#### Task goal
All of the data below must be repeated exactly.

#### Stored data

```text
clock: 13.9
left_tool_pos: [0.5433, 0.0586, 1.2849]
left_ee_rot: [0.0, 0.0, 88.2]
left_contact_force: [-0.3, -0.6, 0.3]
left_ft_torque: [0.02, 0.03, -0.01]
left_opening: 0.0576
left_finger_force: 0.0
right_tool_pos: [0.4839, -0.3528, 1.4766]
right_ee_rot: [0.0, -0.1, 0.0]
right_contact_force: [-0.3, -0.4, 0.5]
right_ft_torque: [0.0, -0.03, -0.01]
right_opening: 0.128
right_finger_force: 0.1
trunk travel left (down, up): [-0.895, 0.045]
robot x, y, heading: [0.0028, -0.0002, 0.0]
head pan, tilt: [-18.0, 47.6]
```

#### The solution
```text
clock: 13.9
left_tool_pos: [0.5433, 0.0586, 1.2849]
left_ee_rot: [0.0, 0.0, 88.2]
left_contact_force: [-0.3, -0.6, 0.3]
left_ft_torque: [0.02, 0.03, -0.01]
left_opening: 0.0576
left_finger_force: 0.0
right_tool_pos: [0.4839, -0.3528, 1.4766]
right_ee_rot: [0.0, -0.1, 0.0]
right_contact_force: [-0.3, -0.4, 0.5]
right_ft_torque: [0.0, -0.03, -0.01]
right_opening: 0.128
right_finger_force: 0.1
trunk travel left (down, up): [-0.895, 0.045]
robot x, y, heading: [0.0028, -0.0002, 0.0]
head pan, tilt: [-18.0, 47.6]
```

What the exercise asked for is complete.